18.  Where a relevant meeting is to be held in proceedings for the winding up of an insurer (within the meaning given in rule 2(1) of the Insurers (Winding Up) Rules 2001(4)), those Rules apply in relation to the meeting without the amendments made by regulation 7.

Transitional provision for regulation 8

19.—(1) Paragraph (2) applies where a relevant meeting is to be held in winding up proceedings or in relation to reorganisation measures commenced in England and Wales in respect of the collateral-provider or collateral-taker under—

(a)a financial collateral arrangement; or

(b)an arrangement of which a financial collateral arrangement forms part.

(2) Regulation 12 of the Financial Collateral Arrangements (No. 2) Regulations 2003 applies in relation to the meeting without the amendments made by regulation 8.

(3) In this regulation—

(a)the reference to the commencement of winding up proceedings or reorganisation measures is to be construed in accordance with regulation 12(3) of those Regulations;

(b)“financial collateral arrangement” has the same meaning as in those Regulations;

(c)“reorganisation measures” means—

(i)administration under Schedule B1 to the 1986 Act;

(ii)administration of a partnership under Schedule B1 to the 1986 Act (as applied to insolvent partnerships under section 420 of that Act)(5);

(iii)a proposal for a company voluntary arrangement under Part 1 of the 1986 Act (company voluntary arrangements);

(iv)a proposal for a partnership voluntary arrangement under Part 1 of the 1986 Act (as applied to insolvent partnerships under section 420 of that Act); or

(v)the making of an interim order on an administration application (within the meaning given in paragraph 12 of Schedule B1 to the 1986 Act, including that paragraph as applied to insolvent partnerships); and

(d)“winding up proceedings” means—

(i)voluntary winding up or winding up by the court under Part 4 of the 1986 Act; or

(ii)bank insolvency under Part 2 of the 2009 Act.

Transitional provision for regulation 9

20.—(1) Where a relevant meeting is to be held in proceedings for the winding up by the court or a creditors’ voluntary winding up of a non-transferring composite insurer (within the meaning given in regulation 17(1) of the Insurers (Reorganisation and Winding Up) Regulations 2004), those Regulations apply in relation to the meeting without the amendments made by regulation 9(2) and (3).

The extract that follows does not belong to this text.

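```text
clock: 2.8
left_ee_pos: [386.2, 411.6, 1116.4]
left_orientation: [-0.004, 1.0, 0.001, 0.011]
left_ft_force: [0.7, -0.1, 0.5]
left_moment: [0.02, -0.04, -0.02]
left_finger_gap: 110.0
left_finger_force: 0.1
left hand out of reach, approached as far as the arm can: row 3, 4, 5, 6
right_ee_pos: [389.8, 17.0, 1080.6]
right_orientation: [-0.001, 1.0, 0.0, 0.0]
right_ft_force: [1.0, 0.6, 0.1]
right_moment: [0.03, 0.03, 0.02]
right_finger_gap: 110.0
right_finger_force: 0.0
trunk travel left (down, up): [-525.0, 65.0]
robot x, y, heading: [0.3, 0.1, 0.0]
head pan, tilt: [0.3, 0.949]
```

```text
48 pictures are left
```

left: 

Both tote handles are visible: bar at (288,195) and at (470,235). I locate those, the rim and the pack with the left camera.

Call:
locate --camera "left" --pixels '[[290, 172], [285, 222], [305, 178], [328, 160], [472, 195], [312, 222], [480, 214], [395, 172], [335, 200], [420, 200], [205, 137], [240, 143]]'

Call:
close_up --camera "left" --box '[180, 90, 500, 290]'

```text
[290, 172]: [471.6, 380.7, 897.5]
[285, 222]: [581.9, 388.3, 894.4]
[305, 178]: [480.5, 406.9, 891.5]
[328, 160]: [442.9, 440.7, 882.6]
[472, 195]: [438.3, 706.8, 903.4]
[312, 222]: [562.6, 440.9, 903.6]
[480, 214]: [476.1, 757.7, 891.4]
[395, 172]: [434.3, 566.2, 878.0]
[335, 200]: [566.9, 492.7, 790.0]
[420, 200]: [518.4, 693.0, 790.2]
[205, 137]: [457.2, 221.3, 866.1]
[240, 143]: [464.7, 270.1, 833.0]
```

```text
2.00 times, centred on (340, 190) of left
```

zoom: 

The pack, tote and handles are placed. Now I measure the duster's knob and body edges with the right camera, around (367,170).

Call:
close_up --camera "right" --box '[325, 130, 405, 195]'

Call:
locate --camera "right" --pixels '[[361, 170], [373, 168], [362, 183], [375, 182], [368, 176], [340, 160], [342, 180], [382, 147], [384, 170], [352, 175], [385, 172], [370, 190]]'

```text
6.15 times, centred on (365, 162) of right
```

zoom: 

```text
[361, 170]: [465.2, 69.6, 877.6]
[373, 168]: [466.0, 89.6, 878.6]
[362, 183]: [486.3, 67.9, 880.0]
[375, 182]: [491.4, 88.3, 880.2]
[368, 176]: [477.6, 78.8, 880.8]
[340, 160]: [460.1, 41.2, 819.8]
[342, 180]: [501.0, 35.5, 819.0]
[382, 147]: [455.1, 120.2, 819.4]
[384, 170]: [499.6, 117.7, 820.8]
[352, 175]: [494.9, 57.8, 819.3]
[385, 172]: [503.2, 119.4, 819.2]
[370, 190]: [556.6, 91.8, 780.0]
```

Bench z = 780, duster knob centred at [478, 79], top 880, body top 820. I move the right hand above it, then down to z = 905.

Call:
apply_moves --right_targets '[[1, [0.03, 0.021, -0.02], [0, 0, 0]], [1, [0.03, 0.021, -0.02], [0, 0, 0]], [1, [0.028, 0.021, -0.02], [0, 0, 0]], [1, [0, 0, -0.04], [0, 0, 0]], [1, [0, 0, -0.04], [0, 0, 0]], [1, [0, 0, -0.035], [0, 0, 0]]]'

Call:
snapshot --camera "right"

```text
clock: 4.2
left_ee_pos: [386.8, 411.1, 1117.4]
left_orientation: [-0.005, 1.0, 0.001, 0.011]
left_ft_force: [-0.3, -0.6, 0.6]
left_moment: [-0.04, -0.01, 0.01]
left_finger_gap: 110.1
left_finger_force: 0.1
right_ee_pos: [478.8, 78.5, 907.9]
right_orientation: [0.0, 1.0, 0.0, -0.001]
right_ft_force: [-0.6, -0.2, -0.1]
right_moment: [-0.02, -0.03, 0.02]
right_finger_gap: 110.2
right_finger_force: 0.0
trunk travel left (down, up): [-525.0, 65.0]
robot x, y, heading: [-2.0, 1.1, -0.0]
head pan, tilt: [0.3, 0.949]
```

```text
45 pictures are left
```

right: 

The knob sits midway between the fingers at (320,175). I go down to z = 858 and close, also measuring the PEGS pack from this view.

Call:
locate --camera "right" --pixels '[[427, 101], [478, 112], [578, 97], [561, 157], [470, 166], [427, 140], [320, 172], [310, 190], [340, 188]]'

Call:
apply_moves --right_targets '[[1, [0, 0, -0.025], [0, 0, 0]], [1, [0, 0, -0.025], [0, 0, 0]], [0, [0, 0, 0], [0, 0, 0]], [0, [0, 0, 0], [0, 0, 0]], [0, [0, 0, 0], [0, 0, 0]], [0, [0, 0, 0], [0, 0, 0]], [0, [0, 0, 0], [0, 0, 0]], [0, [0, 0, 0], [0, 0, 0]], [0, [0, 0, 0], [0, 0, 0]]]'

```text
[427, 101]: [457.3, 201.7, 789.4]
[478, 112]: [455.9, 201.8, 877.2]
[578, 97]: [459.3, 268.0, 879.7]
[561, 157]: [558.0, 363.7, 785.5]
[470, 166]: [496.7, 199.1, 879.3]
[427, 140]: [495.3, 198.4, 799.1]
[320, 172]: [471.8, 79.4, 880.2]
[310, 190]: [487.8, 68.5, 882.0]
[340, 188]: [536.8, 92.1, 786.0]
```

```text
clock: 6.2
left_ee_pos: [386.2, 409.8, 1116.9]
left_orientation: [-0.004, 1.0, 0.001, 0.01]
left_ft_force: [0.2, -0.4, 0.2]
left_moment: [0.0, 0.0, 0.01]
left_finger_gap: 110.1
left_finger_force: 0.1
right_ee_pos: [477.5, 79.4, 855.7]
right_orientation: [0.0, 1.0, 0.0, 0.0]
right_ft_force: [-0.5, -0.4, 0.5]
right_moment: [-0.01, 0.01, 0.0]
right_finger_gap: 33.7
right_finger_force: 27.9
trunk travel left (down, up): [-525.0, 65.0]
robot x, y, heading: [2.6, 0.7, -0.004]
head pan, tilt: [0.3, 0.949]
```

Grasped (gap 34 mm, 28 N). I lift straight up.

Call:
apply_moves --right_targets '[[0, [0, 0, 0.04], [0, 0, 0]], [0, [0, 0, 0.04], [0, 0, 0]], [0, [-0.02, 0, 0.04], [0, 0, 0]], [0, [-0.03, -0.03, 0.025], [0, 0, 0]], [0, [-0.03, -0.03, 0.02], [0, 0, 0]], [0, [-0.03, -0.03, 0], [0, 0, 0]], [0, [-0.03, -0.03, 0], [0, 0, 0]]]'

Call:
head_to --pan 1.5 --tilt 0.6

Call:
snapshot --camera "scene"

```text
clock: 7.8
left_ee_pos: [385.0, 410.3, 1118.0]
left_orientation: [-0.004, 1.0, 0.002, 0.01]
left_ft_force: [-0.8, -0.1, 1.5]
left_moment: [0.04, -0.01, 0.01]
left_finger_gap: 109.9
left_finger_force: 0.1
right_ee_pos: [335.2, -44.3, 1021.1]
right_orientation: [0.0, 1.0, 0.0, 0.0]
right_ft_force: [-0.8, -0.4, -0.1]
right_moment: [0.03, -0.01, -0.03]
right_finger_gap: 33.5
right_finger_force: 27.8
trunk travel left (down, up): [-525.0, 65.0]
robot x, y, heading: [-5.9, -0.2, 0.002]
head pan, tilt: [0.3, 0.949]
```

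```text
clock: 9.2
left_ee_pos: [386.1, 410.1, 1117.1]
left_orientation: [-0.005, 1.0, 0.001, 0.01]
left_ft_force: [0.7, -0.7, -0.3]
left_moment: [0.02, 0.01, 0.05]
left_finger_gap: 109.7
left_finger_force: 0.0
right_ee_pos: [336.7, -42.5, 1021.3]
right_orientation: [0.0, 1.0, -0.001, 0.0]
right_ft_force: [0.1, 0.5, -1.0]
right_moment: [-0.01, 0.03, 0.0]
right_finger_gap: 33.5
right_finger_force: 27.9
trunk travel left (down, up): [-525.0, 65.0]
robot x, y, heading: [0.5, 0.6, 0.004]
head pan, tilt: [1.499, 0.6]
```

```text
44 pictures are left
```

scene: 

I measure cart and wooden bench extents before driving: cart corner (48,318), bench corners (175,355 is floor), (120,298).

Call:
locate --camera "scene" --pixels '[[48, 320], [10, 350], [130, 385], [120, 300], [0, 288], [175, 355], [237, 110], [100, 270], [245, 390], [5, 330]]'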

(2) Where a relevant meeting is to be held in proceedings relating to a proposal for a company voluntary arrangement made under Part 1 of the 1986 Act in respect of a UK insurer (within the meaning given in regulation 2(1) of the Insurers (Reorganisation and Winding Up) Regulations 2004), those Regulations apply in relation to the meeting without the amendments made by regulation 9(4).

Transitional provision for regulation 10

21.—(1) Where a relevant meeting is to be held in proceedings relating to a proposal for an individual voluntary arrangement, where the interim order under section 252 of the 1986 Act is made on the application of an individual member or former member, the Reorganisation Regulations apply in relation to the meeting without the amendments made by regulation 10(2), (8), (9) and (10)(b).

(2) Where a relevant meeting is to be held in bankruptcy proceedings under Part 9 of the 1986 Act in respect of an individual member or former member, regulation 40 of the Reorganisation Regulations applies in relation to the meeting without the amendment made by regulation 10(10)(a).

(3) In this regulation—

“former member” and “individual member” have the meaning given in regulation 2(1) of the Reorganisation Regulations; and

“the Reorganisation Regulations” means the Insurers (Reorganisation and Winding Up) (Lloyd’s) Regulations 2005.

Transitional provision for regulation 12

22.  Where a relevant meeting is to be held in proceedings for the administration under Schedule B1 to the 1986 Act of an insurer within the meaning given in the Financial Services and Markets Act 2000 (Insolvency) (Definition of “Insurer”) Order 2001(6), the Financial Services and Markets Act 2000 (Administration Orders Relating to Insurers) Order 2010 applies in relation to the meeting without the amendments made by regulation 12, so far as those amendments relate to the abolition of requirements to hold creditors’ meetings(7).

(1)

The amendments made by these Regulations, for which Part 4 makes transitional provision, are made in consequence of the commencement on 6th April 2017 (by S.I. 2016/1020) for all remaining purposes in England and Wales of the following sections of the Small Business, Enterprise and Employment Act 2015: sections 122 and 123 (abolition of requirements to hold meetings: company insolvency and individual insolvency); sections 124 and 125 of that Act (ability for creditors to opt not to receive certain notices: company insolvency and individual insolvency); and section 126 of, and Schedule 9 to, that Act (sections 122 to 125: further amendments).

(3)

Rules 4.49D and 6.78B were inserted by S.I. 2010/686.

(4)

Rule 2(1) provides that “insurer” has the meaning given by article 2 of the Financial Services and Markets Act 2000 (Insolvency) (Definition of “Insurer”) Order 2001 (S.I. 2001/2634).

(6)

S.I. 2001/2634, as amended by S.I. 2002/1242.

(7)

All amendments made by regulation 12 relate to the abolition of requirements to hold creditors’ meetings, except the amendment in paragraph (4) and the amendment in paragraph (6), so far as it has effect to insert the modification in sub-paragraph (c) of the inserted paragraph.